Il 22 maggio, giorno del raduno a Coverciano, potevate immaginare un epilogo così?
«La risposta è no, nonostante fossimo convinti delle nostre capacità. Con la stessa sincerità, però, aggiungo che ce lo meritiamo tutto questo finale».
Dove la Juve si presenta con 8 esponenti e l’incubo di finire in C: che ne pensa?
«Che un risultato del genere è una soddisfazione per la Juve e la sua dirigenza. Il resto è estraneo al terreno di gioco».
Ci tiene a eguagliare o superare il record di Zenga?
«Certo. Perché vorrebbe dire, di fatto, che la nazionale non ha preso gol neanche nella settima gara. E quindi è un punto di partenza per la finale».
Zidane è lo stesso spauracchio del ’98?
«No. In quel mondiale c’erano molti motivi per temere i francesi: giocavano in casa loro, era un gruppo di 8 anni più giovane rispetto a oggi, noi avevamo giocato un mondiale discreto. Qui la musica è diversa. C’è grande autostima da parte nostra, è diventata convinzione che non deve sfociare nella presunzione. Non deluderemo gli italiani».
Si aggirano avvoltoi come i dirigenti del Real Madrid...
«La Juve è una società talmente forte che anche in caso di retrocessione, deciderebbe da sola se e a chi vendere i propri giocatori».

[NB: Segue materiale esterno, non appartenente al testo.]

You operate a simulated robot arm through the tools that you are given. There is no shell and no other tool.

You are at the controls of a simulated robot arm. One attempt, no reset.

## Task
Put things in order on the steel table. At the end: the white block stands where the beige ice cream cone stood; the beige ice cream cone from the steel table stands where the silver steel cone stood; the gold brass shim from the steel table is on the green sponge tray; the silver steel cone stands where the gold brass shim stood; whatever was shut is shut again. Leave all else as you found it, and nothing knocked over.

Passiamo ai francesi: le sono simpatici come gli australiani o no?
«A onor del vero non molto. Ma per fortuna loro hanno una città-simbolo, Parigi, dove uno va sempre volentieri. E penso che succeda lo stesso, da parte loro, nei confronti di Roma. È come se fosse un derby».
Tutta l’Italia parla di Zidane: non è che state trascurando troppo Henry?
«È vero, il rischio c’è. Ma è tutto merito di Zizou. Al mondiale la Francia è arrivata con la certezza di poter contare su Henry. Poi ha scoperto di pendere dalle giocate di Zidane. Questo non significa che gli altri siano degli stupidotti. Uno come Henry non vorrei mai incontrarlo».
Che non giochi Trezeguet è un vantaggio o no?
«Sono proprio contento. E un po’ preoccupato per la squalifica dell’altro attaccante. Perché a questo punto se deve entrare uno, entra lui».
Cosa vi ha trasmesso Lippi, quanto vi ha dato?
«Sul suo conto si diceva: non funzionerà perché è un allenatore da club e in nazionale funzionano i selezionatori. Ha sbriciolato questa teoria. Ha messo nell’avventura testa, umiltà ed esperienza. Al di là della tecnica e della tattica, è uno che riesce a tirar fuori da ciascuno di noi il 120%. E fa sentire tutti importanti».
Non rischiate, voi juventini, di sentirvi orfani di due allenatori in un colpo, Capello e Lippi?
«Ognuno deve rendere conto a se stesso, un briciolo di egoismo ci vuole sempre in decisioni di questo tipo. Anch’io, per esempio, non so ancora in questo momento quel che farò, se resterò alla Juve oppure no. Di una cosa invece sono sicuro: sono orgoglioso di essere un calciatore della nazionale».
Come si prepara una finale di coppa del mondo?
«Il giorno prima sarò isterico, la mattina prima continuerò a essere nervoso, poi mi calmerò con l’inizio del riscaldamento. Non ho mai giocato una partita così.

E a Manchester ho capito la differenza tra alzare e non alzare la coppa dei Campioni».
Le interessa finire, come Zoff, su un francobollo?
«Lui era il capitano dell’Italia, io no. La cosa che mi interessa è vincere e toccare quella coppa».